I sent it to them and all of a sudden they changed their minds and said they wouldn’t do it because it was out of warranty.

I turned them into the BBB. The president of the company lied to the BBB and said that I had called them and said that I had just bought the laser. So he was calling me a liar to the BBB.

I never lied about anything. I just want what’s right. Now they won’t send back what I sent them unless I pay for shipping.

I may be a man, but I now know what it feels like to be raped.

On the one hand, Bruce C. seemed to have a quasi-legitimate gripe, and we admired its clearness and tersity. On the other hand… holy crap! Did Bruce just play the rape card?

Ben and I conferred. We both agreed that Bruce C. had been staring into his green laser for too long. Still, I was intrigued.
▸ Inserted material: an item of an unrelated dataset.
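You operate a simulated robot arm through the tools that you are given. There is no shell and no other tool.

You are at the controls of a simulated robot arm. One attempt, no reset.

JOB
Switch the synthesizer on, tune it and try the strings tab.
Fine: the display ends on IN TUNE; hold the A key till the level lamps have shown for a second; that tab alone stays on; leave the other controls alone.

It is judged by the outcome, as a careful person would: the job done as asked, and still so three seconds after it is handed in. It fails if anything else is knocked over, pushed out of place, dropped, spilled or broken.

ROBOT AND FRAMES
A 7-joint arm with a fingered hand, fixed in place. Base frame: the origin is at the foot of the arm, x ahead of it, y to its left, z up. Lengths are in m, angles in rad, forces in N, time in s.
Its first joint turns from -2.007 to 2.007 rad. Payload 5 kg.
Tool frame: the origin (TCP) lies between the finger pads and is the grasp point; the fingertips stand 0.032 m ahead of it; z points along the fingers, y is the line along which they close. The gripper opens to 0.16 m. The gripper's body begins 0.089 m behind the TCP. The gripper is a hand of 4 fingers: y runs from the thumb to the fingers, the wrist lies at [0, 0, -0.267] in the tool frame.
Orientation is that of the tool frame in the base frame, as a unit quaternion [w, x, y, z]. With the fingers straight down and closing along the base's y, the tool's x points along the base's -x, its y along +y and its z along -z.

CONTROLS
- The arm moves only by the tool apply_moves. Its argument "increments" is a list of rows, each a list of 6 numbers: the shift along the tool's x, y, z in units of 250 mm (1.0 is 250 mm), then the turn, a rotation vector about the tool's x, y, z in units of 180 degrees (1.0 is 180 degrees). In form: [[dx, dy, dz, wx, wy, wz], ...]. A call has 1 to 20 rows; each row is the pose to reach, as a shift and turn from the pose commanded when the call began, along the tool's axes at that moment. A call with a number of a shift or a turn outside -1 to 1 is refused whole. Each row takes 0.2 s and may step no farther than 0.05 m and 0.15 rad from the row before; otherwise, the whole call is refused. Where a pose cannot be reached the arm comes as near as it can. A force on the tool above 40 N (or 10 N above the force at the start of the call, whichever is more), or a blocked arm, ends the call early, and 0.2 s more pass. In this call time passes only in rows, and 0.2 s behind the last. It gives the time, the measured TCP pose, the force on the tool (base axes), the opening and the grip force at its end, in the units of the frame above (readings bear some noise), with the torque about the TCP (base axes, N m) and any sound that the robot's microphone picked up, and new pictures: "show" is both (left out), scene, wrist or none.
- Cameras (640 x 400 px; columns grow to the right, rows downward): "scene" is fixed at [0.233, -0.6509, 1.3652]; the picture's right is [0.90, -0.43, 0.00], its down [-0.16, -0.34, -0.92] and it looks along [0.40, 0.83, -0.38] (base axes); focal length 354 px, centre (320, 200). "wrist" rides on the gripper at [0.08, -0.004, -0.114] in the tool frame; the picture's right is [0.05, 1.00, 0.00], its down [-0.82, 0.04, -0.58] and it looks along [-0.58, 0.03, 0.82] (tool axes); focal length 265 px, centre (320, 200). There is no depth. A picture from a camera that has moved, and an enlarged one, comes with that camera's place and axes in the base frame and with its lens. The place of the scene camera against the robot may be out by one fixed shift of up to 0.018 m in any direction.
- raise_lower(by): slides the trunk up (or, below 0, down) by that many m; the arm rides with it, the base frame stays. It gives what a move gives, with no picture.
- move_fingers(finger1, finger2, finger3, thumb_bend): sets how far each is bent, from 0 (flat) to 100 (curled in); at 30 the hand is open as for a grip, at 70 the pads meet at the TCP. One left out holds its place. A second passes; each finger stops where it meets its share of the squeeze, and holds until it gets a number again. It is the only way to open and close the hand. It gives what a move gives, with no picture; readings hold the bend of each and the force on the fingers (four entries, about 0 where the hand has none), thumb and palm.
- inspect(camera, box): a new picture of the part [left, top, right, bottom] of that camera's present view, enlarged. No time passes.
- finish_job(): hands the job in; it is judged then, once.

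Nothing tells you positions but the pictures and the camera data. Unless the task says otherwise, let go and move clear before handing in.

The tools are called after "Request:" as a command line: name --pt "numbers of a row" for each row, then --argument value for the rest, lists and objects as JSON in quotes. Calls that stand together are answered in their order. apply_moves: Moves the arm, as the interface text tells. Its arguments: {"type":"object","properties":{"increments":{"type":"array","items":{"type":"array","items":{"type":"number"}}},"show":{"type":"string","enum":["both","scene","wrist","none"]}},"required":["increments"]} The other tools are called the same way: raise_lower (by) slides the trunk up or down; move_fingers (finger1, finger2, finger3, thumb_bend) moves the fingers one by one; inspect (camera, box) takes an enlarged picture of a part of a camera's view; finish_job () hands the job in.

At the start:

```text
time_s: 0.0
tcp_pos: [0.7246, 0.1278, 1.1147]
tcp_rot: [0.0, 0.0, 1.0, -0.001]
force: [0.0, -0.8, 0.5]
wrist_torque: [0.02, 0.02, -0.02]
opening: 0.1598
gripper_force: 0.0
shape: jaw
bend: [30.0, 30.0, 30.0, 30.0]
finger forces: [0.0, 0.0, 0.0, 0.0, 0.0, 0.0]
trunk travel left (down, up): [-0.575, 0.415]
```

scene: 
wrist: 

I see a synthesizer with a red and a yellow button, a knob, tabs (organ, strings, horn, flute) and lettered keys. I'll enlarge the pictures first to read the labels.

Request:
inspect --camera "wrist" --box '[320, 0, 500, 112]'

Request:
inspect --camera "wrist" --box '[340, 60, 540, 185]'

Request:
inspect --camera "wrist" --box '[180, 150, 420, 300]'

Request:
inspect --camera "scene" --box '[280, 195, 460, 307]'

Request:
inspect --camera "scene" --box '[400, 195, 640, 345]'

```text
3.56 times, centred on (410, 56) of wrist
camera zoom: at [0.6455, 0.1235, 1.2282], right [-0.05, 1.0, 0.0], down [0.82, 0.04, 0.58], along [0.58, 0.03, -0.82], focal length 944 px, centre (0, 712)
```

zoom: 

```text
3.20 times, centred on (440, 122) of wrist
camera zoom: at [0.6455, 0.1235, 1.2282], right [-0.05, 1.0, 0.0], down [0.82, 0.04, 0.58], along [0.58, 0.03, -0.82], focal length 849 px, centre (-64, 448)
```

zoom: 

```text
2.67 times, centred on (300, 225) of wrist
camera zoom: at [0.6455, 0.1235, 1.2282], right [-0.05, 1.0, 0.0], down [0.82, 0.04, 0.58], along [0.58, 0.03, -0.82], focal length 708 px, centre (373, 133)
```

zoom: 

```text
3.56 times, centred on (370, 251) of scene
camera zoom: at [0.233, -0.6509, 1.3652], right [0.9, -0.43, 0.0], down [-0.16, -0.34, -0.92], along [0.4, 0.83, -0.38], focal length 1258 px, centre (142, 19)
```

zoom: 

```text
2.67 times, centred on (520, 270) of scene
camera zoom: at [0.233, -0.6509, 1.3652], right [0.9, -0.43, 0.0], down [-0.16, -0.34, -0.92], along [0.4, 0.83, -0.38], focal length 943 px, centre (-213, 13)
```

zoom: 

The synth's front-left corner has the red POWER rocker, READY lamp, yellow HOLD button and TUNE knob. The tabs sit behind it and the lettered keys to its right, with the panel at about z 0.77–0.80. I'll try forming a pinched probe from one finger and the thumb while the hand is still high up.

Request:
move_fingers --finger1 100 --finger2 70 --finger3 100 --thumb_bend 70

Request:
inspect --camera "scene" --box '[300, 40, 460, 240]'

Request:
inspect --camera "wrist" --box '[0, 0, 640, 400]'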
Is paying a few extra bucks for shipping and being called a liar the same as being forcefully held down and sexually violated?

I didn’t want to go native on this one, so I called a local Dublin Rape Crisis Center. If anyone knew what being raped was like, it would be they. When I got a woman on the other end of the phone, I read Bruce’s email to her, emphasizing the last sentence with a booming theatrical quality.

What?” the woman on the end of the phone asked, in what would be the only incredulous shriek I’ve ever heard. “He actually said that?

“Yeah, he did.”

“What a muppet.”

“I don’t know what that means,” I said. “So are you claiming that paying, say, an extra ten dollars on shipping isn’t analogous to rape?”

“Yes. I mean, no. It’s not.”

“What about being called a liar?”

“NO.” This time she responded in annoyed phonemic capital letters.

“Last question. What if the president of Beam of Light Technologies came to Bruce’s house, kicked down the door, wrapped Bruce’s complaint letter around the green laser and then violently rammed it up his rectum? With his fist, not his penis. Would that be like being raped?”

“No… that’s would just be like what Bruce would deserve for the analogy. Being RAPED is like being raped.” And then she triumphantly hung up.